Who is a Catholic?

The roman catholic church in Uzhhorod (Ukraine)
The roman catholic church in Uzhhorod (Ukraine) (Photo credit: Wikipedia)

Given the selection of a new Pope, the Roman Catholic Church is much discussed in the media and on blogs. Here is a random comment I replied to today in one place. It is a comment I can partly assent to, but rather more needed to be said:

Anglicans ARE Catholic. In fact, many of us secretly believe we are more Catholic than the Romans, though we’re usually tactful enough to mention this to them. And of course, we are ALL, Roman and English, “under Christ” in an ultimate sense – the question at issue is merely the more mundane one of how exactly one goes about delegating Christ’s authority on a day-to-day level.

My response was as follows:

Every Christian is a Catholic except those who believe that their denomination has a monopoly. If we be looking unto Jesus, the Author and Finisher of our Faith, as it says, we will all be looking at the right direction, the right leader, who needs no vicar, the Way, the Truth and the Life.

The authority of Christ is not at this time a political one – the devil has the lease on the politics of this world and its nation states for now, so Churches in all cases should be separate from states.

9 thoughts on “Who is a Catholic?


    1. Catholic means “all-embracing”. At the time of the NIcene Creed, the creedmakers were making the point that every believer is in the Church, that there really is only one Church. This later became comstrued into “everyone else should really be in my denomination” but that’s actually the opposite of being Catholic, in the original meaning of the word. Just one of many of the sad ironies that have happened to words as the devil has been attaching these instruments of human thought down the centuries and subverting the real meanings of words and expressions.


      1. Then I’ll have to stop saying no when people ask if I’m a Catholic. Maybe “yes, every Christian is a Catholic” is a better response.


  1. I respectfully disagree with your dismissal of Roman Catholic Christianity, Mr. Huliganov. Christ founded the Catholic Church on the rock of Peter, whereas all other branches were founded by men and men only. That does not mean we look down on Protestants or Eastern Orthodox followers, merely that they are sheep who have become lost from the herd, and are still baptismal brothers and sisters. You are correct that Christ is our leader and the Truth Himself, but He delegated His earthly leadership to the Pope, who is a shepherd and a fisher of men. The Church has indeed had close calls because of human mistakes and infiltration by the devil and others, but it has endured its trials for two millennia and at its core it remains true to the doctrine and traditions of Christ and the Apostles, unlike (unfortunately) several branches which have become highly heretical. It is true the devil possesses and rules many states, especially western ones, but the Church is not a state. It is the Church only, a community of the faithful.
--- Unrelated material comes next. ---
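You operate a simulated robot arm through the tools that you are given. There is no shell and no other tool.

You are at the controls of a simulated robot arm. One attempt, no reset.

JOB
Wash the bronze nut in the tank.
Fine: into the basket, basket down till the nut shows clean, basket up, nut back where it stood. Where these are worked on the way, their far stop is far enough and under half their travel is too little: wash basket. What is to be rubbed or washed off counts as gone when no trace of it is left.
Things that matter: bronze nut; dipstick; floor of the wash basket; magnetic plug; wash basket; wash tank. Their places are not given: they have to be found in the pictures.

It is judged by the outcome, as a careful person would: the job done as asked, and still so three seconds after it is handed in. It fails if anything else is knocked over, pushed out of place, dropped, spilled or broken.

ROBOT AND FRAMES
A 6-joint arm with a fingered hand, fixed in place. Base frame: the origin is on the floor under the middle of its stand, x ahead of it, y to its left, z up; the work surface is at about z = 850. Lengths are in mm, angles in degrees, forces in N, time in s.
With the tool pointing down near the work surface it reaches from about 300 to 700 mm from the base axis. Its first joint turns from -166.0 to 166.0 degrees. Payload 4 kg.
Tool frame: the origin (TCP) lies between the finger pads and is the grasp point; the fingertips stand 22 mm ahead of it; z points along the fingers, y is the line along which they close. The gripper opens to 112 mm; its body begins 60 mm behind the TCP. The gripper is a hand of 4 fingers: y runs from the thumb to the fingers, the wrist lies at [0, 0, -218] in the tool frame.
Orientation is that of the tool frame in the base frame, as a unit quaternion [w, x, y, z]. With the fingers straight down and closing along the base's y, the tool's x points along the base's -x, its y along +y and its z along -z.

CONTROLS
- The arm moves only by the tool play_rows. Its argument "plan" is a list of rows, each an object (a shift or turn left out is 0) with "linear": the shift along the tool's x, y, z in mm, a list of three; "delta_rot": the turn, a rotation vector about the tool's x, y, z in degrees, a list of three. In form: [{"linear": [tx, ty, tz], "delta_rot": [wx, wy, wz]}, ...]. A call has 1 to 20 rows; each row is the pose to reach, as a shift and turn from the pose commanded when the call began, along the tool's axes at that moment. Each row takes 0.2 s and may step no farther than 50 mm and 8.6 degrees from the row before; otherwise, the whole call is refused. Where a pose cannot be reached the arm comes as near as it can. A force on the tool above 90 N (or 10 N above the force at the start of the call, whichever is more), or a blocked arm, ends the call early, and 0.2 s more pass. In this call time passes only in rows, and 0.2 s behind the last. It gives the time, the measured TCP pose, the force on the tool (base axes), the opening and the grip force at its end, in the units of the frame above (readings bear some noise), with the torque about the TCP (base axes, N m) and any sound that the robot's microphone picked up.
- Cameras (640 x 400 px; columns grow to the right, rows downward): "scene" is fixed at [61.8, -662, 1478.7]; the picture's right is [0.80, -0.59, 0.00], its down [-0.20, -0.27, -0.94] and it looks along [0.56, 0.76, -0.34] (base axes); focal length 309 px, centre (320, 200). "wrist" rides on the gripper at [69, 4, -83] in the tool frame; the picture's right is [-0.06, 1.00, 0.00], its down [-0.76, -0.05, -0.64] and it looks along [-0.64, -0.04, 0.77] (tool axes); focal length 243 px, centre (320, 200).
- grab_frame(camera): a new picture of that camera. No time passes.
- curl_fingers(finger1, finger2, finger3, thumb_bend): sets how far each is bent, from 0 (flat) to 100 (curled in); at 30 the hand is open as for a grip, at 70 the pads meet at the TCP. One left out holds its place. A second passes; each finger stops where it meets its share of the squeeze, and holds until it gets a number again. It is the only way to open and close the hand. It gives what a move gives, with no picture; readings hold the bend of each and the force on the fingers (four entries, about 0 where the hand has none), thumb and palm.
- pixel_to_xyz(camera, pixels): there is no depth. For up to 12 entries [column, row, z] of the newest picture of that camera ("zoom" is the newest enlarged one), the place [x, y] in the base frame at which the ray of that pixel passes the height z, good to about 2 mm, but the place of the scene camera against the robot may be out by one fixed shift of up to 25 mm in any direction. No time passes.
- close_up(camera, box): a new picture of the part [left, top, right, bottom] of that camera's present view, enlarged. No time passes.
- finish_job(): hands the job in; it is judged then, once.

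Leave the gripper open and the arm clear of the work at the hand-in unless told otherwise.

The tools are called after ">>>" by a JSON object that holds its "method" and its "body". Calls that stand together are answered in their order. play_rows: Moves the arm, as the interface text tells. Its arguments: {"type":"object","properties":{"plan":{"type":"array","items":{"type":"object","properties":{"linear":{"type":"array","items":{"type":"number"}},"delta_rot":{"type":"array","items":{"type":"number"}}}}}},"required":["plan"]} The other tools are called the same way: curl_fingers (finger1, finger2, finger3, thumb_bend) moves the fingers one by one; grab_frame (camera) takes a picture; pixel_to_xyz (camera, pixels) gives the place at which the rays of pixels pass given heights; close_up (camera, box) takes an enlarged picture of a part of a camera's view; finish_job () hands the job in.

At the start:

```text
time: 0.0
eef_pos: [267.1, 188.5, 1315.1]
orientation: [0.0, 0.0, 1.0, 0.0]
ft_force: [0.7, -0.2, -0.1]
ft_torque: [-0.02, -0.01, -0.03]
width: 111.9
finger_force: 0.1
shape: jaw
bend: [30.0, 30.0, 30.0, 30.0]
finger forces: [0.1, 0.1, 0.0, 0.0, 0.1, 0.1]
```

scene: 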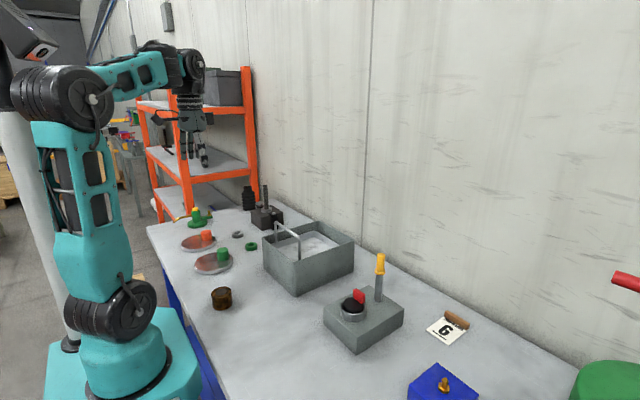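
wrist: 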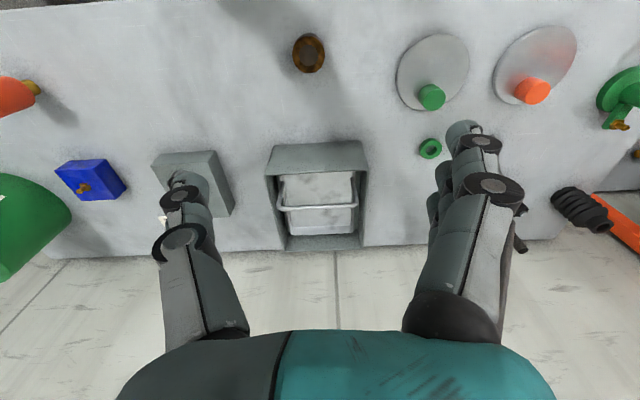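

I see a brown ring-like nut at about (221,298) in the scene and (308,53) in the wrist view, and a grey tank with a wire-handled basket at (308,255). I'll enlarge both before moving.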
    In any case, it might be a good idea to take precedent from Pope John Paul II and establish ecumenical dialogue to further discuss these issues, rather than for either side to hold grudges and point fingers.
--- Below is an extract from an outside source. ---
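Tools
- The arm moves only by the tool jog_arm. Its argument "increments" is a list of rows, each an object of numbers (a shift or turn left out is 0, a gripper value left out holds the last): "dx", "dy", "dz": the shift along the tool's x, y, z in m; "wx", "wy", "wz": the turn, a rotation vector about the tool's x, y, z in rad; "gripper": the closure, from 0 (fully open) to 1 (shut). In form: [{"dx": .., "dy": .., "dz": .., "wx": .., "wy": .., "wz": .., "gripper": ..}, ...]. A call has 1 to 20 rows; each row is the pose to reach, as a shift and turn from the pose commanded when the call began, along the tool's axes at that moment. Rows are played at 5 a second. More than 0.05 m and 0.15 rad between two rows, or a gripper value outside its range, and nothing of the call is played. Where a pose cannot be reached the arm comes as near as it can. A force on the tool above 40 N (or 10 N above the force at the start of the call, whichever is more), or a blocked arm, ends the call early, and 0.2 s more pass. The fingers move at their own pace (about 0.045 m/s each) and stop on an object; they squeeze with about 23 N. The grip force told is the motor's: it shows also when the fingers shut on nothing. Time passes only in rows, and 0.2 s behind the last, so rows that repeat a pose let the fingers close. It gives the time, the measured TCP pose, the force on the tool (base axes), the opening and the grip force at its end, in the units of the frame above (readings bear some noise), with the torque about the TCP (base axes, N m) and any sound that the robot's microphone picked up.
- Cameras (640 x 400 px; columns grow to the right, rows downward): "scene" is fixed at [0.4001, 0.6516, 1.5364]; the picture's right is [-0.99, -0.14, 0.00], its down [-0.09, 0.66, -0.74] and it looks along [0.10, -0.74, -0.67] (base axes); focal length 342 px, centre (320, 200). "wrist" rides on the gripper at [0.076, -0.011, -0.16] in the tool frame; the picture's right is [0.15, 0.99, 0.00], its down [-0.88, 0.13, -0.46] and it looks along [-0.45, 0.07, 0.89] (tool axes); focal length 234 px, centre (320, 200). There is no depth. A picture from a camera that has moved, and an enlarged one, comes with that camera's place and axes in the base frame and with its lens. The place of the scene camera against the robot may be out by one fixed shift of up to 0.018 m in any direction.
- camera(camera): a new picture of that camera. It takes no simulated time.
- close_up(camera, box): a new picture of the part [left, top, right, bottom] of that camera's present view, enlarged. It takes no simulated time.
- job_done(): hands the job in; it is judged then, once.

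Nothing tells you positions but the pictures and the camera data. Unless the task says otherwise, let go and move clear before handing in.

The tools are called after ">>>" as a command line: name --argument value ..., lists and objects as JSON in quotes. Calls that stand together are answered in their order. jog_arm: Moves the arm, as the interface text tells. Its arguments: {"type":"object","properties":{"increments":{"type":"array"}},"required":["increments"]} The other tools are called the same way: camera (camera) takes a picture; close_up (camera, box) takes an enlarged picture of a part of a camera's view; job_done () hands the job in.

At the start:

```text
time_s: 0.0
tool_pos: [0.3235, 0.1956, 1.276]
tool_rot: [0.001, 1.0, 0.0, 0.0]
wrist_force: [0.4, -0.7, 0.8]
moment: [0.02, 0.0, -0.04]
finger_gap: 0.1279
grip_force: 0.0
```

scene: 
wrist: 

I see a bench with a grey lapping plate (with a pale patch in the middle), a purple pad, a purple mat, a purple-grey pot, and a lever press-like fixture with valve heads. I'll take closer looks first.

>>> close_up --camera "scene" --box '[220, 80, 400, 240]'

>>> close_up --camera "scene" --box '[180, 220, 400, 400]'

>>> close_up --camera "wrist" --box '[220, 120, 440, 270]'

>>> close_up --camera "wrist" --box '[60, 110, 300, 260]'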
    1. I’m very happy to approve your comment for publication and even give it five stars as a very cogent and brief statement of the usual Roman Catholic position.
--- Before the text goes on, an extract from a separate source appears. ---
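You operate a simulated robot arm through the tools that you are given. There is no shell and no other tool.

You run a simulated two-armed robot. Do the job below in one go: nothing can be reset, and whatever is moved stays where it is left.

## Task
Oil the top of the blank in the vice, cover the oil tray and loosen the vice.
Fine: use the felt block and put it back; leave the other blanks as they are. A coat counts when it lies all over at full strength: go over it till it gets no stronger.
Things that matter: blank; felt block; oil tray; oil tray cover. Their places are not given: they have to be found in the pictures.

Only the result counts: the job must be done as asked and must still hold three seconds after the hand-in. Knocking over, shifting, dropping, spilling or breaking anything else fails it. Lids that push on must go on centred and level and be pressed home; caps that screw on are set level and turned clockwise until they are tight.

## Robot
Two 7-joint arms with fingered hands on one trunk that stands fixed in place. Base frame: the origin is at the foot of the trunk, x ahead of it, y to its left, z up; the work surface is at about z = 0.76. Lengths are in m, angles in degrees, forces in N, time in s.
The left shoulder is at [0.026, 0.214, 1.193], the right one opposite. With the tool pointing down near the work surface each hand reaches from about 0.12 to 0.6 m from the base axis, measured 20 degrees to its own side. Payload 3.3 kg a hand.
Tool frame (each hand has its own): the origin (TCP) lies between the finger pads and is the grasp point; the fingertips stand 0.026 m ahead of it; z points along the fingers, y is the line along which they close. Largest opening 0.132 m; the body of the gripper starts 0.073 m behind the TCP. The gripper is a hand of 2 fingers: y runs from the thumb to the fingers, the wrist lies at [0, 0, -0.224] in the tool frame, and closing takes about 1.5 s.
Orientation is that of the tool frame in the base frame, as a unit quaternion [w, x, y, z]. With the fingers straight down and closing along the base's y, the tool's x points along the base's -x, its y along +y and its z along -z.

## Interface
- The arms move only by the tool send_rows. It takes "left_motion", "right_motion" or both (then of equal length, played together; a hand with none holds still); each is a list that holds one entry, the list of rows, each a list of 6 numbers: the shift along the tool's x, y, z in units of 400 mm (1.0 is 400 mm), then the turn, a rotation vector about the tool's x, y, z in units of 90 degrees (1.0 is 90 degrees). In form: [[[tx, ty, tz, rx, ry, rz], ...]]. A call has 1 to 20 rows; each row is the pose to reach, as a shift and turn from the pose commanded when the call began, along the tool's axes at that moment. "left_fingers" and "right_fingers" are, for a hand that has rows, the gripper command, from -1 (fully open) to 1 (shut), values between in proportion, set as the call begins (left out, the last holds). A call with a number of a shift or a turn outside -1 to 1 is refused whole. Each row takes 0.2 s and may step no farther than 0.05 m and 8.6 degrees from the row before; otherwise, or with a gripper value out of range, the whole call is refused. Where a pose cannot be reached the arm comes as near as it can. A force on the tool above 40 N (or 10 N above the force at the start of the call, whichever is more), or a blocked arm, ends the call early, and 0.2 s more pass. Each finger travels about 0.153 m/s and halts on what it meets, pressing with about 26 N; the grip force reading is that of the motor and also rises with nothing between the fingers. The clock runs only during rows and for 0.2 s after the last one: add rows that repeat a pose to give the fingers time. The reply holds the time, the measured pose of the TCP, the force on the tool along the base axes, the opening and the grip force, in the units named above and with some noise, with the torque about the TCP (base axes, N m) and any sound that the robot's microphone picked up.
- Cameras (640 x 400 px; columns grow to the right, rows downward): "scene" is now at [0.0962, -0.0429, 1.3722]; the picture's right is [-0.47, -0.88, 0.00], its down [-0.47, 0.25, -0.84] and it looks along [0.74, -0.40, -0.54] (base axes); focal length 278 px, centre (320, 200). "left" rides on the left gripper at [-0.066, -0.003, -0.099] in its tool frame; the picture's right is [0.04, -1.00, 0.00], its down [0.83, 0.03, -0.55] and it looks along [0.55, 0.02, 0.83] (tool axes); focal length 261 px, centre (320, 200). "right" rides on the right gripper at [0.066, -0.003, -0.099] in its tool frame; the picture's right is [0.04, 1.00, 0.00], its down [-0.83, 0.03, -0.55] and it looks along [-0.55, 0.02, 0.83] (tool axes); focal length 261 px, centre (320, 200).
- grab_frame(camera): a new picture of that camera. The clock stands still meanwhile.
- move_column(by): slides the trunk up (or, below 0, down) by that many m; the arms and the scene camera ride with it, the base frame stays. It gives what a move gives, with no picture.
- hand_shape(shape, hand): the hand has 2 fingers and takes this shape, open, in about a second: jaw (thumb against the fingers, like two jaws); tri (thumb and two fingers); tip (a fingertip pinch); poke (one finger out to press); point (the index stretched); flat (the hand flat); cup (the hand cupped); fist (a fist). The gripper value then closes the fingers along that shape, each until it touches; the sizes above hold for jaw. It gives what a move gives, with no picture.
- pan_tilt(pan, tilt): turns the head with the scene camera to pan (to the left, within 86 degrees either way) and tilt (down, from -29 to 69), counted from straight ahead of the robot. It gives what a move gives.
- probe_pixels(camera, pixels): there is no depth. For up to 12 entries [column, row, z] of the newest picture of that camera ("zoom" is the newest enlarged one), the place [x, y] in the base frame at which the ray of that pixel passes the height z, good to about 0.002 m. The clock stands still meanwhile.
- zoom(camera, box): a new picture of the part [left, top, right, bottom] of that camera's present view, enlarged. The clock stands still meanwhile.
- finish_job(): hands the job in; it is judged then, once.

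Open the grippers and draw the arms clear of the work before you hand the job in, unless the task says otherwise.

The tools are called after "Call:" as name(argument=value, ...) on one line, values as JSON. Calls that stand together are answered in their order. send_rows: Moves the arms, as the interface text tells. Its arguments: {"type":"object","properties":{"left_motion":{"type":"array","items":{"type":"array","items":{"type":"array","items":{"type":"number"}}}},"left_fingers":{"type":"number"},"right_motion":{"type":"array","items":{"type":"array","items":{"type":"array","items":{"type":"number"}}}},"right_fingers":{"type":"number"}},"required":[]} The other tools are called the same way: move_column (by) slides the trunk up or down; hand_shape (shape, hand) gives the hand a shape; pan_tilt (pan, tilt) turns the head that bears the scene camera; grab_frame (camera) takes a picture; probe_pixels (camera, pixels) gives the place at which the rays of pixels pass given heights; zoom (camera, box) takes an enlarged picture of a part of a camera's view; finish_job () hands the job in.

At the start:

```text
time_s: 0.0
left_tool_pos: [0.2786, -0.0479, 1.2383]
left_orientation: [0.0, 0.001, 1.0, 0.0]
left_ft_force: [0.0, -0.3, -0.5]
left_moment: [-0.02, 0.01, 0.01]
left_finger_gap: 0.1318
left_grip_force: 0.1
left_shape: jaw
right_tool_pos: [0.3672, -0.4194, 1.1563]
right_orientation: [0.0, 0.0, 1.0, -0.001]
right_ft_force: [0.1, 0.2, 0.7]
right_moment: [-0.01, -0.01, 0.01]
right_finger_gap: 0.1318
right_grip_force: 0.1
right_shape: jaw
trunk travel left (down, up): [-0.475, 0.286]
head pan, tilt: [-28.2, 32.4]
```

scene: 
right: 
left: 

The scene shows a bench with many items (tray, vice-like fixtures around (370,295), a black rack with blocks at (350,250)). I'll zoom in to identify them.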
      That having been said, even your comment makes it clear why it is hard for Roman Catholics and Protestants to agree on things because we really do approach things from very different startpoints. In my case I recognise the Bible as authoritative and take as little heed as I can from human traditions which even Jesus warned us against, saying “ye have made the commandment of none effect by your tradition”.

      You seem sure that Apostolic Succession and Papacy are what Jesus had in mind when saying to Peter that “on This Rock I shall build My Church”. Has it not occurred to you that Jesus is the Rock? The whole conversation was about who people say Jesus is. This is even borne out by prophesy when Moses was sheltered in a rock against the wrath of God.

      The Doctrines on which Roman Catholicism is based have changed over time, many under a traceable influence from the syncretism of Pagan ideas, not necessarily by wrong motives of those involved at the time, but still in the light of Scripture unlikely to be pleasing to God. Other doctrines appeared I have to say clearly from politic and economic expedient and they changed one way and another over time. We don’t have the sale of pardons now to reduce purgatory time but the underlying anti-biblical doctrine of purgatory still persists. The early Church fathers would not recognise the doctrine, and this is by far not the only area in which independent congregations around the world today looking to the Bible alone for their guidance rather than a large, entropic mixed bag of traditions can often seem closer to the early Church than the Roman one does.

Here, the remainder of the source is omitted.